Taiwan has reportedly upgraded its indigenous defense with a newly developed cruise missile tailor-made for strikes on coastal targets on the mainland. It is also reportedly anxious to develop its own attack submarines.

The island’s leader Tsai Ing-wen has also proposed hiking the 2019 defense budget by 5.6 percent, raising the island’s annual military spending from 1.9 percent to 2.16 percent of local GDP.

Yet knowing the limitations of her attempts at boosting the island’s “defense self-sufficiency”, Tsai is working on multiple fronts to bolster her resistance against the mainland.

She has tried to solicit international sympathy, exaggerating the “threat” from across the Taiwan Straits, portraying the mainland as a common menace to global well-being.

And under her auspices, authorities on the island are reportedly deliberating on a retaliatory scheme to punish international air carriers that have complied with the request by the Civil Aviation Administration of China that they stop referring to Taiwan as an entity separate from China.

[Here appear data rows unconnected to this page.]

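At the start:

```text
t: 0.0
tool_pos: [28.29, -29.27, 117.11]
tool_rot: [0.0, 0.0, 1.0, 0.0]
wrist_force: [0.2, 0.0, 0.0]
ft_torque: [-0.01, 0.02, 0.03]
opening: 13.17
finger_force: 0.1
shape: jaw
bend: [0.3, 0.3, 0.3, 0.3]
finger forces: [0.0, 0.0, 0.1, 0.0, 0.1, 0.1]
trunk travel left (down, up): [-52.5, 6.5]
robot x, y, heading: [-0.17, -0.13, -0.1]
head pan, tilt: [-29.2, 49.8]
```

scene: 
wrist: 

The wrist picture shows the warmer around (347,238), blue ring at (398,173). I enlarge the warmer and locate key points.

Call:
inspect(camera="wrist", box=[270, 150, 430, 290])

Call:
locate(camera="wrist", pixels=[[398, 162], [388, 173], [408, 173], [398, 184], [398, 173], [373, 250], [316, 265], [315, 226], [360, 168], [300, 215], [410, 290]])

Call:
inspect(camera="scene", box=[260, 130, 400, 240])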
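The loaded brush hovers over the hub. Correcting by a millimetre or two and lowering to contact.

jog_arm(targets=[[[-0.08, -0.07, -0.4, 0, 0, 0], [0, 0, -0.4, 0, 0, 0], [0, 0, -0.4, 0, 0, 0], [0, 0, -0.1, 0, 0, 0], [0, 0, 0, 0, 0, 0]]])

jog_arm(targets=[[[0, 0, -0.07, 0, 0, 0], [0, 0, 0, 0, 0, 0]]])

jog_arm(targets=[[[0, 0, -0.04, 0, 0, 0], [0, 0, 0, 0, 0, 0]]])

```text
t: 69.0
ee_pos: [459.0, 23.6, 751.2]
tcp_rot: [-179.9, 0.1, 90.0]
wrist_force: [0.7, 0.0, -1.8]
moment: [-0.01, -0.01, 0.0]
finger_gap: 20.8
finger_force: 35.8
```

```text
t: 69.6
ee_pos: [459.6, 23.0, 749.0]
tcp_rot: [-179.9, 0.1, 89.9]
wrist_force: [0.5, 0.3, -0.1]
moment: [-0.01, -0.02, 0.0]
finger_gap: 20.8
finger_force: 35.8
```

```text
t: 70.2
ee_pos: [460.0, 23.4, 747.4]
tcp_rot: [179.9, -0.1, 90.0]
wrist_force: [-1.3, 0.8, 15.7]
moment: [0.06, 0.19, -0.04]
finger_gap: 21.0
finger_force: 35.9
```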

These might boost Tsai’s image in the eyes of those who seek confrontation with the mainland. But they have fittingly been ridiculed as “downright stupid” on the internet.

Even if Tsai bets substantially more on “defense self-sufficiency”, it will not be sufficient for the degree of security she envisions in the event of a cross-Straits showdown.

It is simply beyond her reach to bridge the continuously widening cross-Straits military capability gap. Let alone erase the international jurisprudential truth that Taiwan is not an independent sovereign entity but part of China. Not to mention that, as many have pointed out, its idea to create trouble for international airlines operating in Taiwan will only end up hurting local passengers.

Since assuming the island’s leadership, the headstrong Tsai has found herself mired deeper and deeper in a vicious circle over relations with Beijing. While inviting escalating pressure from across the Straits, she has witnessed her anti-mainland policies backfire at home.

The island of Kinmen, for instance, has begun to receive water supplies from the mainland’s Fujian province in defiance of her intimidation. The local magistrate is even talking about the possibility of building a bridge connecting his island to the mainland.

Her inability to deliver tangible benefits to local communities, together with the mainland’s generous offers of lucrative new opportunities, will continue to bring such embarrassments to Tsai, until she repents and changes course.